The Three Gorges Dam had a great impact on Poyang Lake because it prevented the Yangtze River water pouring into the lake, Wang Xiaohong, director of the Mountain, River and Lake Development Committee of the province, told the Shanghai newspaper.

Water levels had been above 19.5 meters but dropped to only 16 meters after the main part of the dam was completed in 2006, the report said.

The Poyang dam plan was approved by the State Council, the country’s Cabinet, in December 2009, but work has yet to begin as experts feared the dam might worsen the situation of the lake, the report added.

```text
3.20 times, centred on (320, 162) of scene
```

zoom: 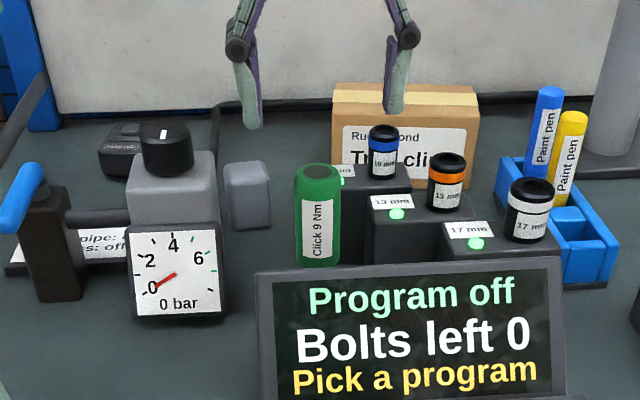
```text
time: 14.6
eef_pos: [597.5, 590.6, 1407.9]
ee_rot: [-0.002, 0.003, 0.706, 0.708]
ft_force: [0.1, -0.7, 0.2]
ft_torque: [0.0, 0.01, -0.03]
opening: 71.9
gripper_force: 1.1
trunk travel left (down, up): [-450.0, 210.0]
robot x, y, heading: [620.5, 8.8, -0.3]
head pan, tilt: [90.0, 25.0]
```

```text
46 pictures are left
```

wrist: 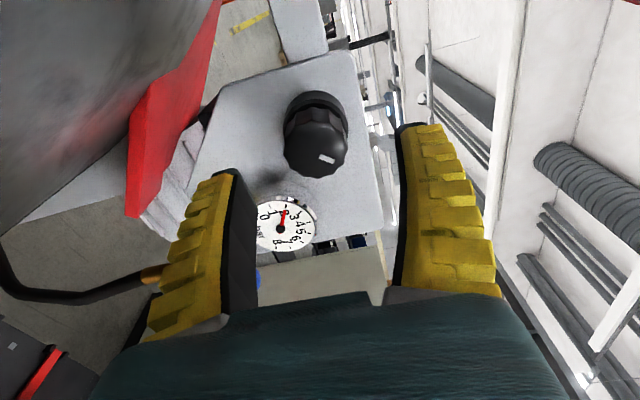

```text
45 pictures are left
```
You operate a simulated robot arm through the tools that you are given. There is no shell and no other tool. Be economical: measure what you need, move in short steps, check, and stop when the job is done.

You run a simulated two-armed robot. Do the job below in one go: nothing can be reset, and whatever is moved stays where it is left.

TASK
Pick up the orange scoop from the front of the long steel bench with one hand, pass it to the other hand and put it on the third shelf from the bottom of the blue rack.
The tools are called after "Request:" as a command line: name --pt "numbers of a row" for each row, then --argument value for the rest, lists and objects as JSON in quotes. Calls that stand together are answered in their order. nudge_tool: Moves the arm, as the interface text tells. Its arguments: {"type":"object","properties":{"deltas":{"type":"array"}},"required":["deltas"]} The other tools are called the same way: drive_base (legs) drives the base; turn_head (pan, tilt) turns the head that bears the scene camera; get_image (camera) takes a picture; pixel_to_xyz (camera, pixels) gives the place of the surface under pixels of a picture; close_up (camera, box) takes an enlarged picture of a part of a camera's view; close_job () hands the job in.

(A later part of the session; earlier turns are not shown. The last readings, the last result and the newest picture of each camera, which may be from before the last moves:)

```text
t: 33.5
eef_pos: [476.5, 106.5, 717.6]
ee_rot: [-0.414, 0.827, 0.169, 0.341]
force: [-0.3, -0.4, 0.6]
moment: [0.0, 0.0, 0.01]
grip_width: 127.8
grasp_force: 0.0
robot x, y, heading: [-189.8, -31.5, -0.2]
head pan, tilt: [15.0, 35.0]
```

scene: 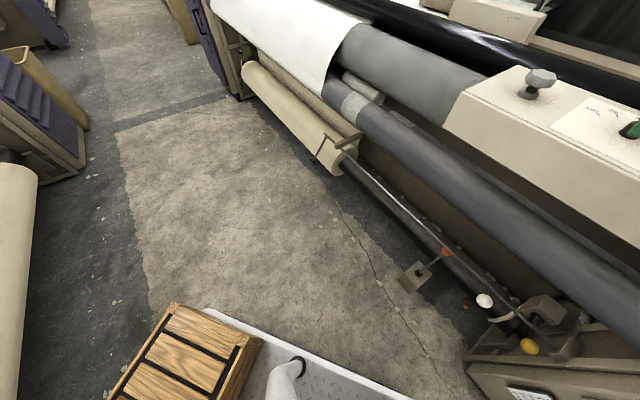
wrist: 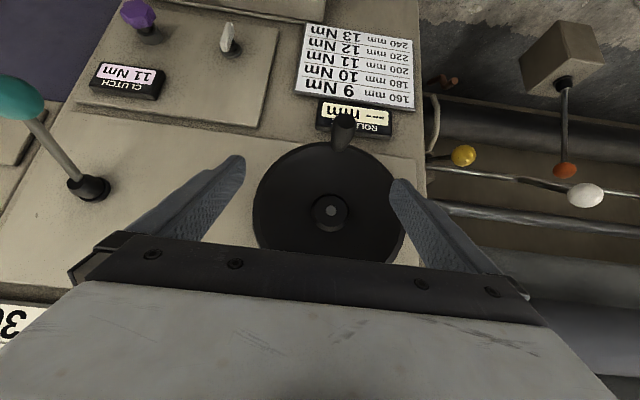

On May 18, the Cabinet issued a guideline promising continued efforts to protect the environment, prevent geological disasters and minimize the Three Gorges Dam’s impact on the middle and lower reaches of the Yangtze.

The Three Gorges Dam has also impacted on the ecology of the Yangtze because it stops nutrients – an important food source to many creatures – reaching the lower reaches, Li Jianhua, a professor of the College of Environment Science and Engineering of the Tongji University, told the newspaper.

Experts said geological disasters occurred in Zigui County in central China’s Hubei Province after the dam began storing water, although no evidence showed any direct links, the report said.

About 1.35 million people have been relocated to make way for the world’s largest hydroelectric dam since the project started in 1993. Shanghai accepted more than 7,000 people, now living in Fengxian District and the Pudong News Area.

But many people, mostly farmers and fishermen whose families lived along the Yangtze River for generations, didn’t settle and moved back to their native land.

They formed new communities in the Three Gorges area, causing damage to the ecosystem, said Lu Yaoru, an expert with the Chinese Academy of Engineering.

The smooth resettlement of relocated people and their well-being are key factors to determine whether the project is a successful, said officials.

The Three Gorges Project had a budget the equivalent to US$22.5 billion.